_Provided passage:_
O projeto de lei sobre o uso preferencial de software livre pelos órgãos públicos, apresentado ao Congresso Nacional pelo deputado Walter Pinheiro (PT-BA), em 15 de dezembro passado, imprime novos contornos à discussão sobre a real viabilidade de se utilizar programas abertos de computador no Brasil, e lança este debate a um novo patamar, de âmbito nacional, envolvendo agora interesses de toda a sociedade brasileira.

Em sua premissa básica, o projeto trata da obrigatoriedade de todas as empresas sob administração pública, em qualquer nível, utilizarem preferencialmente programas abertos em seus sistemas e equipamentos, o que significa softwares livres de restrição proprietária quanto à sua cessão, alteração, utilização e distribuição, e que assegurem ao usuário acesso irrestrito ao seu código fonte (veja íntegra do projeto na página 40).

"A importância deste projeto agora é que ele vai criar condições para esse debate no âmbito do Congresso Nacional, levantando questões relevantes, tais como identificar a importância do uso de softwares abertos, discutir sua base filosófica, pensar o desenvolvimento básico", diz o deputado Walter Pinheiro, acrescentando que "é preciso fazer com que o Estado busque o software aberto como solução" e, por isso, a necessidade de se criar um ambiente que permita fazer este debate com a sociedade.

Hoje não se questiona mais a qualidade do software livre como sistema operacional, diz Pinheiro, que também é membro titular da Comissão de Ciência e Tecnologia, Comunicação e Informática, e há três anos atua na área de tecnologia, no Congresso Nacional. Para ele, além de dar condições para universalizar o software, esta lei busca proporcionar uma economia brutal para o Estado, que gasta quantias vultosas com a utilização de software proprietário. "Não se pode falar em popularização de software com programas fechados, que impedem o acesso a quem não pode pagar", afirma.

Segundo Pinheiro, mais do que apreciar o projeto, é fundamental debater, na Comissão de Ciência e Tecnologia, a questão da universalização do software, aprofundar essa discussão com o relato de experiências de usuários e grandes empresas que já se beneficiam com o seu uso, trazer profissionais de outros países para falar de suas experiências nessa área, relatando, por exemplo, como o Estado conciliou necessidades e redução de custos, ou resolveu a utilização híbrida de softwares abertos e proprietários.

Em sua justificativa que acompanha o projeto de lei, o deputado argumenta: "se as pequenas, médias e grandes empresas multinacionais já estão adotando programas abertos, evitando assim o pagamento de centenas de milhões de dólares em licenciamento de programas, porque deveria o Estado, com uma infinidade de causas sociais carentes de recursos, continuar comprando, e caro, os programas de mercado".

_Data segment:_
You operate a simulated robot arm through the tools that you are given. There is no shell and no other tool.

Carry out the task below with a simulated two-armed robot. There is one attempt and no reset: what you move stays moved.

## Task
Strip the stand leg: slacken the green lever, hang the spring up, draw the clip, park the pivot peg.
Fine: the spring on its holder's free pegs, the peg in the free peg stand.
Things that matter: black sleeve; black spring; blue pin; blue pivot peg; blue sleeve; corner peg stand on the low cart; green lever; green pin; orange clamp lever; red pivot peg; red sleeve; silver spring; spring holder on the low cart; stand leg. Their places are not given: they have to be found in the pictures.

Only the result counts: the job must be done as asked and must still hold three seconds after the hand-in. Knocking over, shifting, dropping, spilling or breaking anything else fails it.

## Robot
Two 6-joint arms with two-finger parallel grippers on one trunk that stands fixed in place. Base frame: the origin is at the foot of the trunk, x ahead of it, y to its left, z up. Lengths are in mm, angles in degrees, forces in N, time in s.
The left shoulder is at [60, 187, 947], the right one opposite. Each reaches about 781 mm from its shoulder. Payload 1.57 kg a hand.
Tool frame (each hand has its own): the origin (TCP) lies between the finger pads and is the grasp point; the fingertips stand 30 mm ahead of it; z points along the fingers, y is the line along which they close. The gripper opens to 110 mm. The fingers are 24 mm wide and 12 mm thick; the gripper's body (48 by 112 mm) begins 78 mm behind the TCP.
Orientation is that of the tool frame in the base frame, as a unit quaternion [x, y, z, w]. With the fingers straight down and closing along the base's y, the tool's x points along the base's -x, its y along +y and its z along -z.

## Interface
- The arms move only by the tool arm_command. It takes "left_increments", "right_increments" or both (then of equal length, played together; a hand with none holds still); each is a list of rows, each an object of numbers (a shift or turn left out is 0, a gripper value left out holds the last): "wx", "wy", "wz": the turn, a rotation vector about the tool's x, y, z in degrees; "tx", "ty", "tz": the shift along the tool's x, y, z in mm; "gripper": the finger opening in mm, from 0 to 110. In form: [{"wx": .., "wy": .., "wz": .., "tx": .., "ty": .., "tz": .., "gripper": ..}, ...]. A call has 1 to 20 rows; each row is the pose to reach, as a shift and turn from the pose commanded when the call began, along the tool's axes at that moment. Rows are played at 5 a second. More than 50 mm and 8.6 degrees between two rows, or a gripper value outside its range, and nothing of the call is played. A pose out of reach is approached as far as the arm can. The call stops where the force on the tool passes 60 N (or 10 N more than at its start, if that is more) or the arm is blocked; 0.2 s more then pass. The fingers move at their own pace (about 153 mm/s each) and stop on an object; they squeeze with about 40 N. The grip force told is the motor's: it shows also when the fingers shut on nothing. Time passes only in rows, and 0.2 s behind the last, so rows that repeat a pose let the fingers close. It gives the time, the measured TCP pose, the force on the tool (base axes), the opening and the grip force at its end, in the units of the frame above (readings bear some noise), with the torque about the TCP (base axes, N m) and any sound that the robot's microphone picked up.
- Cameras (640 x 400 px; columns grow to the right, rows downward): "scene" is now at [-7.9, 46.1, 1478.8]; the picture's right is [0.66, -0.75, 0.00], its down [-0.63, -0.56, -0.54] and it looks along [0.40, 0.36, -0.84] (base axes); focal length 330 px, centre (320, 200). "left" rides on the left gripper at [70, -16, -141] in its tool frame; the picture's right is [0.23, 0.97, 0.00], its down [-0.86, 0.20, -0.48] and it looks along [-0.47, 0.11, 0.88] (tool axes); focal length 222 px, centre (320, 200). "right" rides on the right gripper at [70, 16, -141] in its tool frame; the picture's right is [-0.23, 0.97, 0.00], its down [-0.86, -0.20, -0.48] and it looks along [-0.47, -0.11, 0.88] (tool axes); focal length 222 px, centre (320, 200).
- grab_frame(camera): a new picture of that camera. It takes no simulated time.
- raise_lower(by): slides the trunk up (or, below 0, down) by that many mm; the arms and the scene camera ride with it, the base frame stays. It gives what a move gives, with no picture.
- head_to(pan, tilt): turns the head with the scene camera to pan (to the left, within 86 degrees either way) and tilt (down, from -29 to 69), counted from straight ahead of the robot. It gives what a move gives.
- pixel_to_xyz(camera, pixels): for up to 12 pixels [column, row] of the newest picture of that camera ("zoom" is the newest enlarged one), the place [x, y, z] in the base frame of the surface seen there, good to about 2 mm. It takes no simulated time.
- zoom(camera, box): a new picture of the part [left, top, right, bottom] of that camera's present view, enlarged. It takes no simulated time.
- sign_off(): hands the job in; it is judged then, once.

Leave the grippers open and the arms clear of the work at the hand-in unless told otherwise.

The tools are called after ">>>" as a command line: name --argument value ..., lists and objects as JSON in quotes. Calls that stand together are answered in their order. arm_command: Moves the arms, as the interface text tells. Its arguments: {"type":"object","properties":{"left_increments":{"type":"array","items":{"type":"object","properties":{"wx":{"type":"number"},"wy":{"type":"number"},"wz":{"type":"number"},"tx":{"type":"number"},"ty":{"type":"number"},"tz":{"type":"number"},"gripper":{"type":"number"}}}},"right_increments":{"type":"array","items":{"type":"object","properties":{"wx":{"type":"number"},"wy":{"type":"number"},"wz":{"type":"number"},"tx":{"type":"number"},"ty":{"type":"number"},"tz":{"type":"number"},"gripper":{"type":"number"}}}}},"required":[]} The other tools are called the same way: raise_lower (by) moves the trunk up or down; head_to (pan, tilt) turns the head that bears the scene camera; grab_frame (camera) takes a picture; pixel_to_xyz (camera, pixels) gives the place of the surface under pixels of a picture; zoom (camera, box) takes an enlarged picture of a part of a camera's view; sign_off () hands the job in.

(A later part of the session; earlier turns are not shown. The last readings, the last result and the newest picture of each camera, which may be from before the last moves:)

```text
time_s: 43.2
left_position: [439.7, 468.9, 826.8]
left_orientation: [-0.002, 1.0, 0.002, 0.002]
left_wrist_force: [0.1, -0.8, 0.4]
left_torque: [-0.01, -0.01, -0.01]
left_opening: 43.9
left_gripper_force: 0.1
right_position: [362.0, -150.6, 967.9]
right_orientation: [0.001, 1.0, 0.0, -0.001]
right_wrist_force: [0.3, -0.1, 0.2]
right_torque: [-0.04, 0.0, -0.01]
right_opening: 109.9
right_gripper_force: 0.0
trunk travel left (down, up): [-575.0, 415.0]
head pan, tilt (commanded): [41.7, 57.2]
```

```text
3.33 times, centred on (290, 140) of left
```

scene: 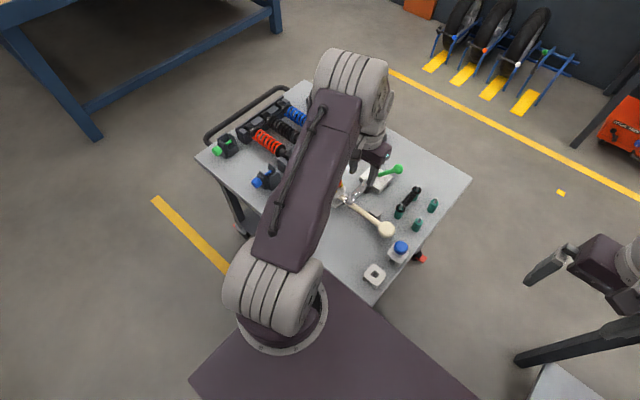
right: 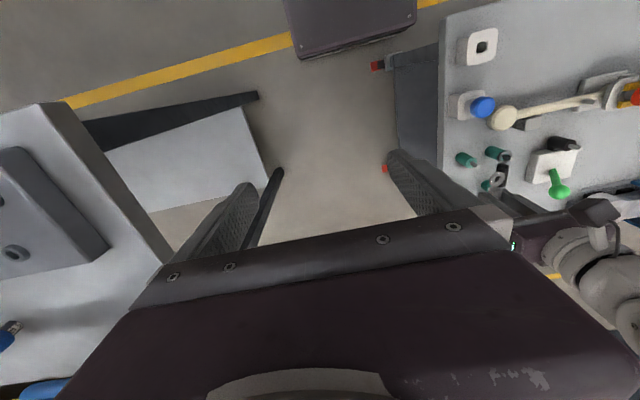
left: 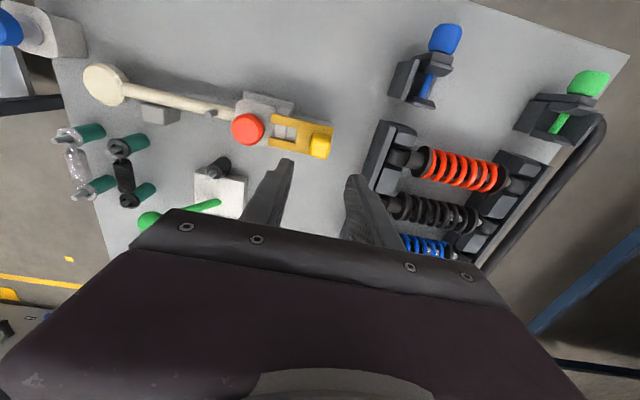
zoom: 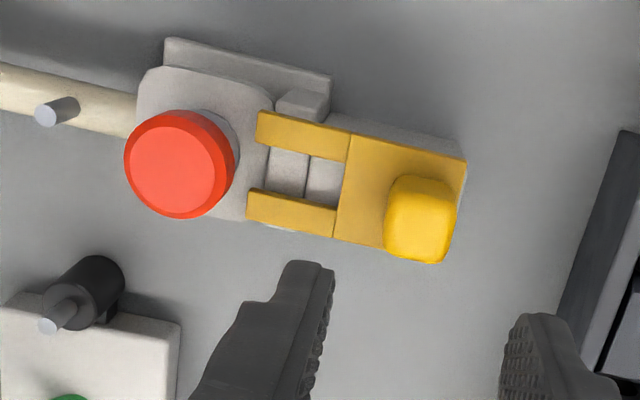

_What you need to do:_
[1] Please copy out the portion of the provided passage from "O projeto de lei sobre" to "na página 40)." without changes.
[2] Supply the part of the provided passage that comes after its last sentence.

_Solved problems:_
[1]
O projeto de lei sobre o uso preferencial de software livre pelos órgãos públicos, apresentado ao Congresso Nacional pelo deputado Walter Pinheiro (PT-BA), em 15 de dezembro passado, imprime novos contornos à discussão sobre a real viabilidade de se utilizar programas abertos de computador no Brasil, e lança este debate a um novo patamar, de âmbito nacional, envolvendo agora interesses de toda a sociedade brasileira.

Em sua premissa básica, o projeto trata da obrigatoriedade de todas as empresas sob administração pública, em qualquer nível, utilizarem preferencialmente programas abertos em seus sistemas e equipamentos, o que significa softwares livres de restrição proprietária quanto à sua cessão, alteração, utilização e distribuição, e que assegurem ao usuário acesso irrestrito ao seu código fonte (veja íntegra do projeto na página 40).

[2]
"Sei que vamos nos contrapor a interesses bilionários. Mas é importante ressaltar que a lei proposta não tem intenção de definir distribuição padrão, pois utiliza o conceito de preferência e não de imposição", explica. Ao falar em uso preferencial, o projeto de lei estabelece que a empresa licitante precisa ter uma boa justificativa para não adquirir programas abertos. A exceção fica para os casos de inexistência de software aberto que atenda a contento as especificações contidas na licitação pública.

Isso significa, de acordo com o deputado, que a compra de software pelos órgãos públicos terá que obedecer os parâmetros normais de mercado, tais como custo de aquisição, recursos, bom suporte, capacidade de adaptar-se à realidade brasileira, disponibilidade em português. "Se não fosse assim, estaríamos impondo o uso do software aberto para qualquer compra", diz.

Para elaborar o projeto de lei, Pinheiro contou principalmente com a colaboração do pessoal do Rio Grande do Sul e com a Procergs - empresa estatal de processamento de dados do Rio Grande do Sul, que vem desenvolvendo projetos para implementação maciça de software livre e aberto no Estado, com adesão de diversos setores e universidades do Estado.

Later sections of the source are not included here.